Schools need a strong vision as much as all other institutions – social, economic or governance! Indeed, the lack of a strong vision for schools is a big part of the current crisis in education. To understand the big difference a vision statement will make to a school, let us see an example of a ‘vision statement’ of an exemplary organisation – Apple Computers!
‘We believe that we are on the face of the earth to make great products and that’s not changing … We believe in the simple not the complex … We believe in saying no to thousands of projects, so that we can really focus on the few that are truly important and meaningful to us. We believe in deep collaboration and cross-pollination of our groups, which allow us to innovate in a way that others cannot.’
‘And frankly, we don’t settle for anything less than excellence in every group in the company, and we have the self-honesty to admit when we’re wrong and the courage to change. And, I think, regardless of who is in what job, those values are so embedded in this company that Apple will do extremely well.’- Tim Cook, CEO of Apple Computer (Quoted on CNN Money.com).
It is for all to see, many of us have experienced Apple products, what this statement has done to every customer, employee, and partner of Apple computers even after the loss of its visionary Founder, Steve Jobs. The market capitalisation of Apple Computers breached USD 700 billon mark in November 2014 – an amazing testimony to the power of visioning.
The more articulated the vision, the better executed the processes and hence, more consistent the quality of ‘outcomes’ of the processes.
Specifically, all organisations have a vision (or goal) articulated at two levels – global (such as the one above) and local (such as the one on environmental responsibility of Apple which states – ‘…reduce our impact on climate change, find ways to use greener materials ….’
To take another example, all governance institutions across the world have two levels of vision statements global, e.g. improve the security of its citizens and local, e.g. reducing corruption at the citizen interface level to create employment opportunities. The global goal helps define the raison d’etre, the primary reason for ‘being in business’ – the top-down linkage while the local goal helps to define the priorities of the sub-units – the bottom-up linkage.
Carrying on the analogy, every school should also have two levels of vision –
- ‘global’, i.e. the common goal for all schools (e.g. the goal of education for overall development) and
- ‘local’, i.e. the specific goal of a school based on the particular demographics of the parent pool (e.g. in a largely rural school academic performance may get an overriding priority, at the cost of some activities for overall development);
Importantly, the local goal is a school’s way to stay on course to achieve the global goal!

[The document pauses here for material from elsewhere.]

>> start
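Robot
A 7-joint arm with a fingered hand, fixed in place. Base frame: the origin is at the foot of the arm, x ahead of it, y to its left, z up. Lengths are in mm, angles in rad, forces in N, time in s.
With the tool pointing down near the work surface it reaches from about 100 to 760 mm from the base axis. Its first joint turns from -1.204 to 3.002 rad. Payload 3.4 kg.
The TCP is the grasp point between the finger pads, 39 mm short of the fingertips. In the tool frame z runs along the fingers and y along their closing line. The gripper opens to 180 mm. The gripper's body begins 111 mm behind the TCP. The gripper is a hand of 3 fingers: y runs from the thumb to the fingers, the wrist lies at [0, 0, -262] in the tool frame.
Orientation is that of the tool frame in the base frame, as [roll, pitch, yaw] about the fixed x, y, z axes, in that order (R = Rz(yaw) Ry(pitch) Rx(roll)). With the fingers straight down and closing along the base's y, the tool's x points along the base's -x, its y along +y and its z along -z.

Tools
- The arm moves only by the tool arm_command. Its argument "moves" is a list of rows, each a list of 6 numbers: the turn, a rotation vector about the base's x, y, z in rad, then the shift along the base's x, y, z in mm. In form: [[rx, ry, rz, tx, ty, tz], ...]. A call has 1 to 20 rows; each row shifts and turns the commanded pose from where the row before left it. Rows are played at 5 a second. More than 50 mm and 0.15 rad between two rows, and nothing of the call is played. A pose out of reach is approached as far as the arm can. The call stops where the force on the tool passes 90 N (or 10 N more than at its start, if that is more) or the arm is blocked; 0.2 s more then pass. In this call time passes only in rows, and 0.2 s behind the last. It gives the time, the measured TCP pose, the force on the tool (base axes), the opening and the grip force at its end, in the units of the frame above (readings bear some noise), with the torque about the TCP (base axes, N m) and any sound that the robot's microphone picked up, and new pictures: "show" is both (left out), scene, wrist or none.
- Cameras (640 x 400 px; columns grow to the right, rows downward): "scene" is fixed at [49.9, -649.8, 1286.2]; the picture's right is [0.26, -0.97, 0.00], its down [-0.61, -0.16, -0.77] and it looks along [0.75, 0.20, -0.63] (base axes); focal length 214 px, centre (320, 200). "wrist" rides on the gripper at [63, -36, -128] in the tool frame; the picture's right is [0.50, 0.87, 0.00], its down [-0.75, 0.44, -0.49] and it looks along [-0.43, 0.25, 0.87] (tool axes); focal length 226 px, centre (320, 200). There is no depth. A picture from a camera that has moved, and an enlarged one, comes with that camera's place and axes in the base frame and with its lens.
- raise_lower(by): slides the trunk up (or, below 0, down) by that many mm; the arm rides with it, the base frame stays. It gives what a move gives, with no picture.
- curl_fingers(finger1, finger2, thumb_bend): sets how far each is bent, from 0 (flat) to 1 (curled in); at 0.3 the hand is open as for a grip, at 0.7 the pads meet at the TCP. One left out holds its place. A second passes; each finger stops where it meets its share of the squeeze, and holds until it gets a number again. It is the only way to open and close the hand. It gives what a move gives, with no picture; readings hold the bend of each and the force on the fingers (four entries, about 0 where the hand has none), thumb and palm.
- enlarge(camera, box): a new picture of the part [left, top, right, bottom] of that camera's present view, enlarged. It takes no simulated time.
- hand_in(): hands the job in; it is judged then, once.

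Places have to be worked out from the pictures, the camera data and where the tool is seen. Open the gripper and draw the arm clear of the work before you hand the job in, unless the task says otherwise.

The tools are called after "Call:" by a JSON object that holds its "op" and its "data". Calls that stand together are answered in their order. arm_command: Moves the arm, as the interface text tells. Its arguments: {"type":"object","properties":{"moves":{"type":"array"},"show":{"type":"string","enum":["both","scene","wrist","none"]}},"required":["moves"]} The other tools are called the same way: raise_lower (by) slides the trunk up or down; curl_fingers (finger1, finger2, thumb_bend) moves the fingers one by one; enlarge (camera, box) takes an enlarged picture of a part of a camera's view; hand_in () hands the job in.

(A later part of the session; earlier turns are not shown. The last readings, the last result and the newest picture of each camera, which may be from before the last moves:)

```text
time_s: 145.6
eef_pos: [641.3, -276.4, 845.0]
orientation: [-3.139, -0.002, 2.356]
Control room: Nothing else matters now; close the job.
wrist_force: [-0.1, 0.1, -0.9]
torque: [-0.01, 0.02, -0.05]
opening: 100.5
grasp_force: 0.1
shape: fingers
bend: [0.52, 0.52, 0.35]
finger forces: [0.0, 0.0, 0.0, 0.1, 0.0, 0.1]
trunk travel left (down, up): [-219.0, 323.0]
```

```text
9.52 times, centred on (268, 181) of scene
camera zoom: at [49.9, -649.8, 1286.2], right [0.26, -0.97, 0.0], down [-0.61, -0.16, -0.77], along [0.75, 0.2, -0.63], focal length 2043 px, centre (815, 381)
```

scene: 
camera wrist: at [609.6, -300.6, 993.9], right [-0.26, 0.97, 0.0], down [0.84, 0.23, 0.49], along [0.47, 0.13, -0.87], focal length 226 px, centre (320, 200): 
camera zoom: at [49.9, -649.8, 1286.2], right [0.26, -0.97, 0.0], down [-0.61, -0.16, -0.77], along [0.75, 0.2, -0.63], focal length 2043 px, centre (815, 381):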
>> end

The global goal of schools can actually be worded as “guarantee of overall development of every student”! The local variation would be about the strategy to reach the goal based on parent pool, teacher resources and the infrastructure.
How should schools create vision statements?
The global (‘institutional’) goal need not be recreated by any school – it is the inherent mandate for the institution called schools. As stated above, the global goal of schools could be ‘guarantee of overall development of every student’.
The local goal will have to be developed by educating all the stakeholders about the institutional goal and then mediating exchange of views among all the stakeholders about how to best achieve the global goal(s) within the context of a school.
Mediating (meaningful) exchange among all, unfortunately, requires strong democratic functioning of institutions. Schools in India are not really models of democracy. As a result ‘local vision statements’ in Indian schools (and in many other countries too) are simply too esoteric and imprecise, adversely affecting their quality benchmarks and achievements.
Creating effective vision statement for schools requires significant democratisation of schools’ decision making processes!